On pourrait presque croire à une légende, tant les chiffres et les faits associés à Albert Roche semblent incroyables : plus de mille prisonniers capturés, des missions suicidaires menées avec succès, une résistance physique défiant le bon sens. Pourtant, ces exploits sont attestés par des témoignages, des citations officielles et par les décorations qui lui furent remises. Dans la mémoire locale, à Réauville, on ne parle pas seulement d’un « héros », mais d’un garçon du pays, un fils de cultivateur qui s’est élevé par sa seule détermination. Cet article se veut donc à la fois enquête historique et récit vivant, pour comprendre comment un jeune homme déclaré inapte au service a pu devenir, aux yeux de Foch, le « premier soldat de France ». Il invitera aussi à s’interroger sur la manière dont certaines figures, pourtant majeures, disparaissent presque totalement des grands récits nationaux.

Ce récit se propose de suivre, pas à pas, les étapes d’un destin hors-norme, d’un homme qui, léger de gabarit mais colossal de courage, transforma l’adversité en triomphe. Il est, à la fois, le reflet d’une époque – la « Grande Guerre » – et l’histoire personnelle d’un homme ordinaire devenu héroïque.

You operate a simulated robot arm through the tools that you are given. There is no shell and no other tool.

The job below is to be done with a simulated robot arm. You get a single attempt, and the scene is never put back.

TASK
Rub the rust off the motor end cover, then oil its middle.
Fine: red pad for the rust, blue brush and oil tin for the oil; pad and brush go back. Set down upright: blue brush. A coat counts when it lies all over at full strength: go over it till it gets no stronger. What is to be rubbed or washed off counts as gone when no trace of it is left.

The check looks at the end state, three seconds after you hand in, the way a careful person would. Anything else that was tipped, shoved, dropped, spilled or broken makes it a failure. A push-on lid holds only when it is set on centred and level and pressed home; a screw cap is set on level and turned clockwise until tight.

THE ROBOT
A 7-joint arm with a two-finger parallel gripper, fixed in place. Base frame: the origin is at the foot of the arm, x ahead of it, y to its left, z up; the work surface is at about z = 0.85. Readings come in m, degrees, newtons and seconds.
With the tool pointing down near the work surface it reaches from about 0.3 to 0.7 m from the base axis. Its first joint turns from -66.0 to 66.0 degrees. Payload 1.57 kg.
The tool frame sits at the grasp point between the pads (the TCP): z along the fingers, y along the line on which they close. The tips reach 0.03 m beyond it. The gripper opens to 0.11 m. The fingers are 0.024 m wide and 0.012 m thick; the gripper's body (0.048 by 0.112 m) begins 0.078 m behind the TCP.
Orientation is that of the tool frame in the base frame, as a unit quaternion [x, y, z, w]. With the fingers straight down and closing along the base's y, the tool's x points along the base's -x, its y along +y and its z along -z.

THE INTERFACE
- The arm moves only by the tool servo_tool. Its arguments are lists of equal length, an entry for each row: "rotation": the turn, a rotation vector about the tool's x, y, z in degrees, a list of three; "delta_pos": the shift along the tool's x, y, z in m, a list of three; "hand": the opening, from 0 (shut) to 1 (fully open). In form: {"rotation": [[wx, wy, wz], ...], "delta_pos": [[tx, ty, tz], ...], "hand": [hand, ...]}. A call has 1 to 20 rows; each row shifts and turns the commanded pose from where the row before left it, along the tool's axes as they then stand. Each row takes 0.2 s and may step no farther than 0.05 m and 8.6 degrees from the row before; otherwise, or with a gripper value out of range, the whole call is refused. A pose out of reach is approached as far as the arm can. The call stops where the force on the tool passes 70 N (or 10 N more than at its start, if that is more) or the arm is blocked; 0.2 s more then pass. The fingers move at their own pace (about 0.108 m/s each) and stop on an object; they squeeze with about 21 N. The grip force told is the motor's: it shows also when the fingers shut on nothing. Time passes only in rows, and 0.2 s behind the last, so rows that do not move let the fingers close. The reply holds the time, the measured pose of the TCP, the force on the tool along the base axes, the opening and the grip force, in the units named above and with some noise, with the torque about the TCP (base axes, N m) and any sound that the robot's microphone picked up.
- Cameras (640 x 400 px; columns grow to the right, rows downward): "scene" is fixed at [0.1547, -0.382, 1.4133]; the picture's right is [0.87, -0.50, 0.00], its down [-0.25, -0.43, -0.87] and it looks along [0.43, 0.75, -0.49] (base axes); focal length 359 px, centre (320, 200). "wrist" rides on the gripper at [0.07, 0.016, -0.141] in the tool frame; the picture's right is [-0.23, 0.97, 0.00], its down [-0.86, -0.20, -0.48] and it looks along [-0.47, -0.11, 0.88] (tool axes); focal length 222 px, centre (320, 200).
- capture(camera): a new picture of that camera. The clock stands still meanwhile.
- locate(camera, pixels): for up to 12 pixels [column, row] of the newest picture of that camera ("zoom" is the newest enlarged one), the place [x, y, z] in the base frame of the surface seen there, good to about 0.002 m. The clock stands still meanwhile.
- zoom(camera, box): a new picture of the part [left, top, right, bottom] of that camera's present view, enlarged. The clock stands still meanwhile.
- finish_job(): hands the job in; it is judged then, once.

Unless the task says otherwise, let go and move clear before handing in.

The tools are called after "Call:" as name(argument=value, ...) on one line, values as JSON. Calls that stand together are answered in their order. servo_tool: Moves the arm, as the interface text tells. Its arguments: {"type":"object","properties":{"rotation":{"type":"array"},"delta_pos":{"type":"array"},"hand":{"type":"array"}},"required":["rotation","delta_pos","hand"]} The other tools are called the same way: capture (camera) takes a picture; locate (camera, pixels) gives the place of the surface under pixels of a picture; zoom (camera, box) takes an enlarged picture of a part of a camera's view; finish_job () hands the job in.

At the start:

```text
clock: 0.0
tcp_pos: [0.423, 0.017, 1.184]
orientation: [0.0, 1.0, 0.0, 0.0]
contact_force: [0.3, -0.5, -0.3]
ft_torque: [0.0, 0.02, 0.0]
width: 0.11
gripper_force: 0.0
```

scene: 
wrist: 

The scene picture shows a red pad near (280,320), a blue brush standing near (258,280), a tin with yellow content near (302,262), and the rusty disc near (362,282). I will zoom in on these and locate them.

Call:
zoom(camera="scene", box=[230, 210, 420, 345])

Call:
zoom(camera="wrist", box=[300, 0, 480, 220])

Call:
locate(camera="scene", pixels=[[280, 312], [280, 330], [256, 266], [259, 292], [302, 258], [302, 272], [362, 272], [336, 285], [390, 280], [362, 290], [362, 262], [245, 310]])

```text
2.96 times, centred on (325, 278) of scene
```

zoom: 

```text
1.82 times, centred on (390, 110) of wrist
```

Nous suivrons ainsi Albert Roche depuis les champs de la Drôme jusqu’aux tranchées de l’Aisne et des Vosges, puis jusqu’au balcon de l’hôtel de ville de Strasbourg, où son nom résonne un instant au milieu de l’enthousiasme populaire. Nous verrons comment la violence industrielle de 1914-1918 a forgé des destins inattendus, où le courage individuel se heurte à la bureaucratie militaire et à l’absurdité des règlements. Nous replacerons chaque épisode dans son contexte : les grandes offensives, les mutineries, l’usure des soldats après des années de conflit. Enfin, nous examinerons la mémoire d’Albert Roche : comment fut-il honoré, puis progressivement oublié, avant d’être redécouvert par des historiens, des associations et des projets pédagogiques au XXIᵉ siècle.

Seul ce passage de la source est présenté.